Ps. Devo dire che l'accostamento ad Alice Munro mi avrebbe dovuto mettere in guardia.


LA SIGNORA IN VERDE di Arnaldur Indridason ed. Tea:

Non conoscevo Indriasson e, dopo averlo conosciuto, credo di non aver voglia di vivere in Islanda.

 "La signora in verde" parte dalla stessa idea di base di uno dei primi libri di Montalbano, "Il cane di terracotta": un vecchio delitto del passato torna alla luce sotto forma di uno scheletro trovato in un cantiere.

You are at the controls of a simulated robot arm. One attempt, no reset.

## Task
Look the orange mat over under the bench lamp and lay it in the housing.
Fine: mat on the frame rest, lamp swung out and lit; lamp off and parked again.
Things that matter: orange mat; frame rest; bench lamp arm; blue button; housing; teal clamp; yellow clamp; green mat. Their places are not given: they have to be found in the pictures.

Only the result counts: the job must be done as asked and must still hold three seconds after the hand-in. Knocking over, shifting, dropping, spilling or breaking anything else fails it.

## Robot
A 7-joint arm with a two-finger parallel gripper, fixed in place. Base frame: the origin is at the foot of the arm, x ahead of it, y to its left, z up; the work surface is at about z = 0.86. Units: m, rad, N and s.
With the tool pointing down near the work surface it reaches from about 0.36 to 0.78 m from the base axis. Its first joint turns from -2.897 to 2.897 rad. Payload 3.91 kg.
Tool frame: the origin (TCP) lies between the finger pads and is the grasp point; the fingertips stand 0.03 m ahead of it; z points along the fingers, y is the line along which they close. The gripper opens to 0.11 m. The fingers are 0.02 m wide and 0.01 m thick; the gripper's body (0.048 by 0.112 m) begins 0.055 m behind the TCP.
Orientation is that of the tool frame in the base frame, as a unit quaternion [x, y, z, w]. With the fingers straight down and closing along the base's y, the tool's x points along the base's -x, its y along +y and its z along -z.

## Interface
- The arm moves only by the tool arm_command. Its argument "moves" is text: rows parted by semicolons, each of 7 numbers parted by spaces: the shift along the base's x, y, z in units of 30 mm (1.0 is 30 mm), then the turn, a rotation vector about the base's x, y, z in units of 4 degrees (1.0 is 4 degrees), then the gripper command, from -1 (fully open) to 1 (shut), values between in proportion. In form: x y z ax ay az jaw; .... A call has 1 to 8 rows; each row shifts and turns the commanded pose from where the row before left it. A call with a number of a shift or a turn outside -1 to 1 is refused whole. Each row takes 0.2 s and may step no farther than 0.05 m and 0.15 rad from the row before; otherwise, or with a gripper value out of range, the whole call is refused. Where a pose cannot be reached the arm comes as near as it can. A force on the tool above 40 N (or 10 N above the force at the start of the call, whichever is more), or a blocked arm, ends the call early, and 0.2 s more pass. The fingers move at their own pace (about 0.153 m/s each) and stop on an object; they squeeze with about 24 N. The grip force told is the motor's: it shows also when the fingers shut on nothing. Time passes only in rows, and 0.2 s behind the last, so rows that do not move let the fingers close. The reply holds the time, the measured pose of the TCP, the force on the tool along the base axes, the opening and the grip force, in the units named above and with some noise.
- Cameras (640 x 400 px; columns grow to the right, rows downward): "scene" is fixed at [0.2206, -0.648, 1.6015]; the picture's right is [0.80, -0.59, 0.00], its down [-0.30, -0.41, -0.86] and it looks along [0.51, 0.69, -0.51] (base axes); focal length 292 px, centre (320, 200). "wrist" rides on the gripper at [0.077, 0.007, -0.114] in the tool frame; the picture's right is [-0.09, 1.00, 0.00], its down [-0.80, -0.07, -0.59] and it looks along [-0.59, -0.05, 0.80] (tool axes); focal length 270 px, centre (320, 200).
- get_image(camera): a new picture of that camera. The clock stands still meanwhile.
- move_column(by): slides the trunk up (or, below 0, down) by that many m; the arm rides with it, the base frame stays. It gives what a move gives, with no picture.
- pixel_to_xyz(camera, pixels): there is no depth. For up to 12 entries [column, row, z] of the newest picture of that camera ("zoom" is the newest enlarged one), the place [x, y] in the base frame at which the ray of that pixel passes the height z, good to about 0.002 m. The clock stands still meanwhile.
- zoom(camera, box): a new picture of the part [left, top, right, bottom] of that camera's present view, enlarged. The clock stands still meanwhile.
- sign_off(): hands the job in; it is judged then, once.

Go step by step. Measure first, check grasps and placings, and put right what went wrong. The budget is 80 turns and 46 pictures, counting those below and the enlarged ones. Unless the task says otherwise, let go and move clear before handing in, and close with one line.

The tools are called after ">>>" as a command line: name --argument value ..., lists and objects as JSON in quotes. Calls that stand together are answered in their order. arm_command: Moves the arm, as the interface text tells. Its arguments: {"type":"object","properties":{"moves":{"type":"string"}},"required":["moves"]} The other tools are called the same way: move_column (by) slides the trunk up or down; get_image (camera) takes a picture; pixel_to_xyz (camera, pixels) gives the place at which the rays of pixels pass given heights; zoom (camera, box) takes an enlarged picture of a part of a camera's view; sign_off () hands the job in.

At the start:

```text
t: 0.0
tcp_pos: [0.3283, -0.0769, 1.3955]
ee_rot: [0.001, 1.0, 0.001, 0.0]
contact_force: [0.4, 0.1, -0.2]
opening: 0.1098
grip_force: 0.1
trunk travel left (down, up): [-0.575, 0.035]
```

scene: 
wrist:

  Chi era quello scheletro decine di anni prima? E perché si trova lì? C'entra forse una misteriosa signora in verde che si aggira, di tanto in tanto, vicino ai capannoni?

 Mi piacciono molto le storie che si sviluppano su due piani temporali e raccontano delle lunghe vite che finiscono per annodarsi in un modo che, infine, risulta fatale.
 Le preferisco di gran lunga alle storie che mostrano il male che ha come sola causa il male stesso (cosa che non dubito esista, semplicemente mi inquieta troppo leggere).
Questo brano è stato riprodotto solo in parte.